次に農林水産省の表示・規格課に聞いてみると、こんな説明があった。
「基本的には、通常売られている状態で品質の劣化がしにくいものに関して、『賞味期限の表示を省略することができる』としています。
『省略することができる』であって、あとは、メーカーさんに判断を任せているので、いまは、ほとんどの商品で賞味期限を表示していると思いますよ」

これは「食品衛生法」の概念と、「JASの加工食品表示基準」の概念から、決められているものというが、後者で定められた「省略して良いもの」には以下のようなものがあった。

1.でんぷん
2.チューインガム及び氷菓
3.砂糖
4.アイスクリーム類
5.食塩及び旨味調味料
6.飲料水及び清涼飲料水ならびに氷

ちなみに、飲料水や清涼飲料水の場合、現在はほとんどの商品で賞味期限が表示されている気がする。
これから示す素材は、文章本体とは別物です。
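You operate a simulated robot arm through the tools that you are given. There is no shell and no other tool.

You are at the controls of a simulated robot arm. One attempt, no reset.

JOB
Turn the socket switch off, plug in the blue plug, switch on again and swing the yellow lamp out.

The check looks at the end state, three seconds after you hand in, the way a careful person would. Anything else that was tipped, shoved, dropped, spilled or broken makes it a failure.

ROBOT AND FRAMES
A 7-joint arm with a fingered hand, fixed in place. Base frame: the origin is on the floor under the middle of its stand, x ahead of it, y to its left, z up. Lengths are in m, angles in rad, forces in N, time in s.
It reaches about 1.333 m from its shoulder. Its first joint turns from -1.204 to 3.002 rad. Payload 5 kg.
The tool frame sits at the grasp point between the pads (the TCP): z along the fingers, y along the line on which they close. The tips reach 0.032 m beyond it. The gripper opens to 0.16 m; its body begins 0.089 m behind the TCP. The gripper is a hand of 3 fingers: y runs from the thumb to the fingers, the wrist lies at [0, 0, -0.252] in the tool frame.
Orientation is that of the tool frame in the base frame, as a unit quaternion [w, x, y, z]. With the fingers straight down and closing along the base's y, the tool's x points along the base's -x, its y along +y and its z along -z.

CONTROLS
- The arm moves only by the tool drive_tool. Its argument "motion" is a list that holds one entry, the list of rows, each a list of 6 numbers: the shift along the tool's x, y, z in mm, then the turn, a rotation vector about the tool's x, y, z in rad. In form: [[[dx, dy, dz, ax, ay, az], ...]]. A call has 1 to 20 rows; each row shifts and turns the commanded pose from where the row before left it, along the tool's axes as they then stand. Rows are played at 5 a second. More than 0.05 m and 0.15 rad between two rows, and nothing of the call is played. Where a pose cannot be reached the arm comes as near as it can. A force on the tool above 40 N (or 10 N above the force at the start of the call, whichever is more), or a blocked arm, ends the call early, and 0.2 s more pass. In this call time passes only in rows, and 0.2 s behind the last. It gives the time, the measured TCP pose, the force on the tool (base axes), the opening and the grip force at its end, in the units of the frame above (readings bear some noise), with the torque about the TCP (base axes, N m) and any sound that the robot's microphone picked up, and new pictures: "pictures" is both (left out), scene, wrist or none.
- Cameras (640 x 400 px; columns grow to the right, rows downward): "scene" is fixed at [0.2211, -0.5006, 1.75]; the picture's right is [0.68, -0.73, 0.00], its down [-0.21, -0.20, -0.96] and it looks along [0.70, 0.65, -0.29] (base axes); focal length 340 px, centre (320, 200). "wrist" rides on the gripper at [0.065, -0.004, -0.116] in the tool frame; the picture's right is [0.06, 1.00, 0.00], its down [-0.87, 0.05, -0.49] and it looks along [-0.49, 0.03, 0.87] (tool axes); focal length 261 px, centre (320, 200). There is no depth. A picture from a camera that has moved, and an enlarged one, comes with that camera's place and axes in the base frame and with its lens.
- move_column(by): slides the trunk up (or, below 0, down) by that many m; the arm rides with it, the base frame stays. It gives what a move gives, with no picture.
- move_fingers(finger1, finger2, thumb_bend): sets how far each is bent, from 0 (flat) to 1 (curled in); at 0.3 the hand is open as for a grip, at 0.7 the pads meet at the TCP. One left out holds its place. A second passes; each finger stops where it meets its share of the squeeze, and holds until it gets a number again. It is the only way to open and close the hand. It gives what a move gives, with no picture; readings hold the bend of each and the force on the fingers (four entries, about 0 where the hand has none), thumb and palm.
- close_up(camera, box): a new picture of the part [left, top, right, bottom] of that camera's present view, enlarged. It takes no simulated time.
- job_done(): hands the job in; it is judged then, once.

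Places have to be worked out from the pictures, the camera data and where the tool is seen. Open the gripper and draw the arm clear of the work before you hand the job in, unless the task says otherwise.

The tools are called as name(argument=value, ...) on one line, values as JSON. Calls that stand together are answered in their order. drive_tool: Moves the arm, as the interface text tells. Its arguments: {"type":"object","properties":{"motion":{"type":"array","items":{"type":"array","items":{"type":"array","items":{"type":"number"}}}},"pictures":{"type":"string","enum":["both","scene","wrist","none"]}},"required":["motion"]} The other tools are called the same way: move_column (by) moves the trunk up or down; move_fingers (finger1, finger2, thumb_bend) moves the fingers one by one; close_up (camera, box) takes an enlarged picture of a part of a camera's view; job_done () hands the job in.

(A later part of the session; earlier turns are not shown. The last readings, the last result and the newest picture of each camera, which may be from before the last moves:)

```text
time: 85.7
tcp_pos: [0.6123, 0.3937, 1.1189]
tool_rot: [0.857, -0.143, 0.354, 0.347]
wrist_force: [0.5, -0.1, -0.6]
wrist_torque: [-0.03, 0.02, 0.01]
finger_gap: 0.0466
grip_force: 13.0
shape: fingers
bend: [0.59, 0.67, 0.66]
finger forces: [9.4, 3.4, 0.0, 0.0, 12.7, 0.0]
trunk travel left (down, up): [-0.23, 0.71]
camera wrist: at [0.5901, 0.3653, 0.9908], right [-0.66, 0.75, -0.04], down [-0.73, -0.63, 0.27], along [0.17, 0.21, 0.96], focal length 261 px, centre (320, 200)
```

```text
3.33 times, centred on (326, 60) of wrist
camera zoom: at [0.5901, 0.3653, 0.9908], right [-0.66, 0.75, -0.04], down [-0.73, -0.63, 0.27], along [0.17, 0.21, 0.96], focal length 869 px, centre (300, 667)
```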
また、「氷菓」と「アイスクリーム類」がなぜ分かれているかというと……。
「消費的には氷菓もアイスクリームも同じでしょうが、『クリーム類』というのは牛乳など使っているので、かなり特殊な類なんですよ」

ところで、日本アイスクリーム協会のサイトには、「1週間前に作っても温度管理がいい加減に保管された製品より、1年前に製造していてもきちんと温度管理されて冷凍保管されていた製品の方が、品質は良い」と書かれていた。

つまり、「賞味期限」の問題ではなく、温度管理の問題のよう。でも、品質に問題がなくとも、長期間売れ残ると、やっぱり霜はつきますよね。
それに、ラクトアイス自体、濃厚なアイスよりも、霜がかかりやすい性質がある可能性もある。いずれにしろ、悲しきラクトアイス……。